Of course, to be fair, it’s hard to provide evidence about the emotions of imaginary friends.

It certainly doesn’t make me very angry. In fact, it doesn’t make me angry at all. Like all of Mark’s posts about his imaginary friends, who don’t seem to have names, I find it amusing. Of course, I don’t really care much what Doug Cooke says. But anonymous.space has a response to it in comments at Space Politics:

“‘I attended the review myself, and despite what was said in the blogosphere and the sensational media, it was very professionally done,’ he said.”

Cooke’s memory of the Ares I PDR is at complete odds with the written record.

Many reviewer comments highlighted the PDR’s lack of technical substance and preference for requirements processing over actual design analysis. It was arguably a System Requirements Review (SRR, which should have been completed much earlier in the program), not a Preliminary Design Review (PDR). Among the comments making these points:

[snip many comments worth following the link to read]

Finally, Cooke’s comment here from the STA luncheon:

“So we asked a lot of hard questions, and I have to say that the team was especially well-prepared.”

Just makes no sense. If the team had been well-prepared, then they wouldn’t have earned so many yellow and yellow/red grades in the review. Out of ten grades, Ares I earned four yellow grades and three yellow/red grades. As NASA’s next human space flight system, Ares I should be a model of technical excellence. Instead, the program hasn’t done its homework (or is finding its homework too difficult, given the constraints on the design) and is earning average or below average grades in seven out of ten areas — about as close to failing as a program could get.

The specific technical concerns pointed out by the reviewers in the yellow/red grades include ridiculously stupid issues, like document interfaces and physical clearances, that should have been resolved long before PDR. Examples are:

“- No formal process for control of models and analysis.
– Areas of known failure still need to be worked, including liftoff clearances.
– Process for producing and resolving issues between Level 2 and Level 3 interface requirement documents and interface control documents is unclear, including the roles and responsibilities of managers and integrators and the approval process for identifying the baseline and making changes to it.
– Numerous known disconnects and “TBDs” in the interface requirement documents, including an eight inch difference between the first stage and ground system and assumption of extended nozzle performance not incorporated in actual first and ground system designs.”

For several decades, Cooke has been a stalwart human space exploration architecture designer and line engineer on the STS and ISS program. But, and forgive my French, if this is the kind of crap that’s going to pass for technical excellence with the new ESMD AA in an Ares I PDR (or any other NASA technical review), then NASA needs yet another a new ESMD AA, and Cooke should go back to architecture studies. The program simply can’t afford for things to keep going the way they are.
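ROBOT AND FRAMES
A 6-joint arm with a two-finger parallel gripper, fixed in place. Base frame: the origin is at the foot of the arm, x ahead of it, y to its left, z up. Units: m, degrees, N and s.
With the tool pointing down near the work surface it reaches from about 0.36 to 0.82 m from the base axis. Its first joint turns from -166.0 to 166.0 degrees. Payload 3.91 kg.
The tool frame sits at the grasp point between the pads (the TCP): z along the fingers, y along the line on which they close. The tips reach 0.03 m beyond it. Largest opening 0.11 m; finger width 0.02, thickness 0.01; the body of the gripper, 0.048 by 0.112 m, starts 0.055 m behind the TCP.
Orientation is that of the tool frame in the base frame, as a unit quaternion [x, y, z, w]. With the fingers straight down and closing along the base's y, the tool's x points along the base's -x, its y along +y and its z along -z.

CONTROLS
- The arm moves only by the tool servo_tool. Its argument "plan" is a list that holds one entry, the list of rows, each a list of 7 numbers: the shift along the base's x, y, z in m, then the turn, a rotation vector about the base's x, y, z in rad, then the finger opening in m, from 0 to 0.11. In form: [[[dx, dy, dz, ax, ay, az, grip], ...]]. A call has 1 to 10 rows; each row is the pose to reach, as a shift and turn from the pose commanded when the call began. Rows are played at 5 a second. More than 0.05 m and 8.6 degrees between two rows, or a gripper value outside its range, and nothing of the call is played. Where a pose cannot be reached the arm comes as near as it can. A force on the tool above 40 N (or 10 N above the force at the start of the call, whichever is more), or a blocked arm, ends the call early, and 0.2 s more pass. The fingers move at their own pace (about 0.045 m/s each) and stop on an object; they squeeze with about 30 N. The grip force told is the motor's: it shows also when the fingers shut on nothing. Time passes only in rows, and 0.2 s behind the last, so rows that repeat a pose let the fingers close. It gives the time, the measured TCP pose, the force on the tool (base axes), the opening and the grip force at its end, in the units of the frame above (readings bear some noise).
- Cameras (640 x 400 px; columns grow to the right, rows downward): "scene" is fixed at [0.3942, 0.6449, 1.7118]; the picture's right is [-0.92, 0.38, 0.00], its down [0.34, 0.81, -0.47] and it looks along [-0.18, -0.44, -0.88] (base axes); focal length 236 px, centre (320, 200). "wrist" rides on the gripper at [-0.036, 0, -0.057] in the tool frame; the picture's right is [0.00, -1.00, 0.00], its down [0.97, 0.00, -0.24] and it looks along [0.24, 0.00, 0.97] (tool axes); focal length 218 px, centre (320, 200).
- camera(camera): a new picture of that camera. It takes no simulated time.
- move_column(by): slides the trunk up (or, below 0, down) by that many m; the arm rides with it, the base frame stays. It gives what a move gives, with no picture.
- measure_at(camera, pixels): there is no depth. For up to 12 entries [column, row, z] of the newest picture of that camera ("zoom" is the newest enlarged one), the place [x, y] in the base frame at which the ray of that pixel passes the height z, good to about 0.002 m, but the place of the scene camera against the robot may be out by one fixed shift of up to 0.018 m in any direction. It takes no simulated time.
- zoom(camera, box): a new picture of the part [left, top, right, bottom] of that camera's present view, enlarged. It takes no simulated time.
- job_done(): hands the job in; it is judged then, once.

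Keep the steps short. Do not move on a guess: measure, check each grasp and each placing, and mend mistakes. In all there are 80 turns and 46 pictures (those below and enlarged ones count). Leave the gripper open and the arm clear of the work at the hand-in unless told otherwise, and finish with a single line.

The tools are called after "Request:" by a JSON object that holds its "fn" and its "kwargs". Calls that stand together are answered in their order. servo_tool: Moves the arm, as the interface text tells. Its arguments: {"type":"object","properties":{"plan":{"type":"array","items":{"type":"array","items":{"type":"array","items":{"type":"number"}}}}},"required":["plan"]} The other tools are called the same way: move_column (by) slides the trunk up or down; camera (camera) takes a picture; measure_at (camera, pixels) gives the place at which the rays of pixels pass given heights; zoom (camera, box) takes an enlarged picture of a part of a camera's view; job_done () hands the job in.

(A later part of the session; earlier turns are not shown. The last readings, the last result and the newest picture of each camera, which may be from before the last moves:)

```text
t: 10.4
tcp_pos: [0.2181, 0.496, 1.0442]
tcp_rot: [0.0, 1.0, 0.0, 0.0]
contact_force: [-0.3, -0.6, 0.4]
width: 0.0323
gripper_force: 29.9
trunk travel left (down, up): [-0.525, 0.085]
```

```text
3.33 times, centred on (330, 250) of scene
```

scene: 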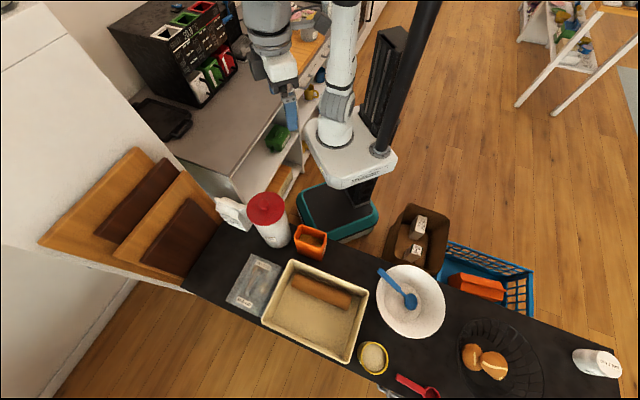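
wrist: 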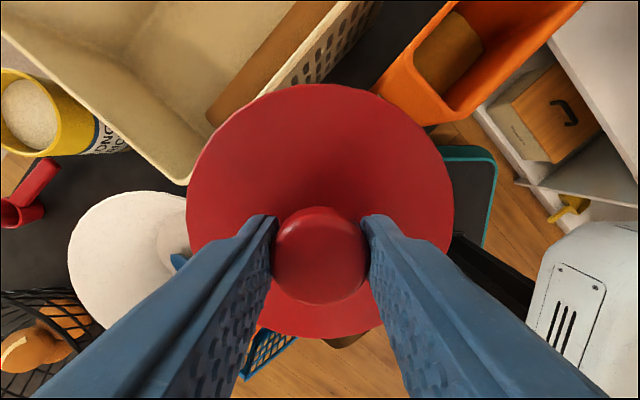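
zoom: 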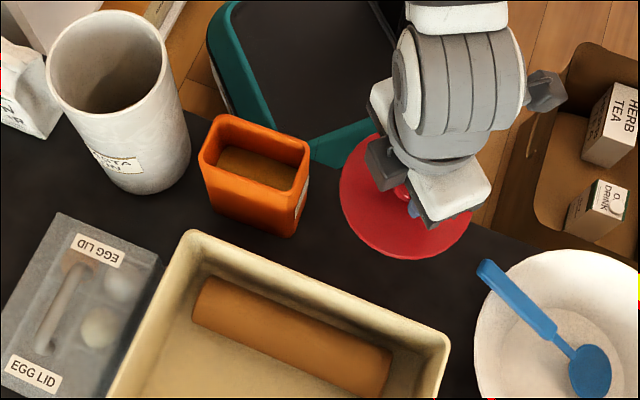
Doug Cooke, like Mike Griffin, is likely a short timer. It’s pretty hard to get very wound up about his attempts to whitewash this disaster. I suspect that it will be over soon enough.

[Monday morning update]

From another comment, on Ares’ compliance with the Aldridge Commission recommendations:

I’d argue that the approach that is being taken with the Ares transportation system in particular doesn’t advance U.S. science, economic, or security interests, is not sustainable or affordable, does little to advance technologies, knowledge, and infrastructure, does little to promote international and commercial participation, and “builds in-house” rather than “acquiring” crew transportation to the ISS. In fact, the Ares approach not only doesn’t advance these areas, but it actually harms a lot of them, for example, by competing with them or absorbing funding from them.

But other than that, it’s great.

[Another Monday morning update]

Hilarious. Now Mark imagines that this post is “very heated.”

Mark seems to have a great deal of difficulty discerning actual emotions of others, or perhaps projects his own on them. For some bizarre reason, he often imagines that I am “angry” or full of “rage,” or “heated,” when I rarely, if ever display this, either personally, or on line. I think that some people are simply emotionally blind.

I can’t even parse this:

Now I can understand Rand being not angry at Doug Cooke, He treated the Internet Rocketeer Club with supreme contempt. But me? I wonder what the obsession is?

Can anyone figure out what he’s attempting to say here? I can’t. He can understand me being “not angry” at Doug Cooke? Well, that’s good, I guess, since I’m not angry at Doug Cooke. Or at Mark. But who is the (inappropriately capitalized) “He” who treated Mark’s imaginary friends with “supreme contempt”? Me? Doug Cooke? And is “He” also treating Mark with “supreme contempt”?

Well, if amused ridicule of his ungrammatical fantasies constitutes that, I guess I’ll have to plead guilty.

[Early afternoon update]

Clark Lindsey correctly points out that Doug Cooke is confused. It wasn’t Mark’s imaginary Internet Rocketeer Club that dissed his PDR — it was NASA employees who actually participated in it. Admittedly, some of us in the blogosphere pointed this out, but he’s shooting the messenger here.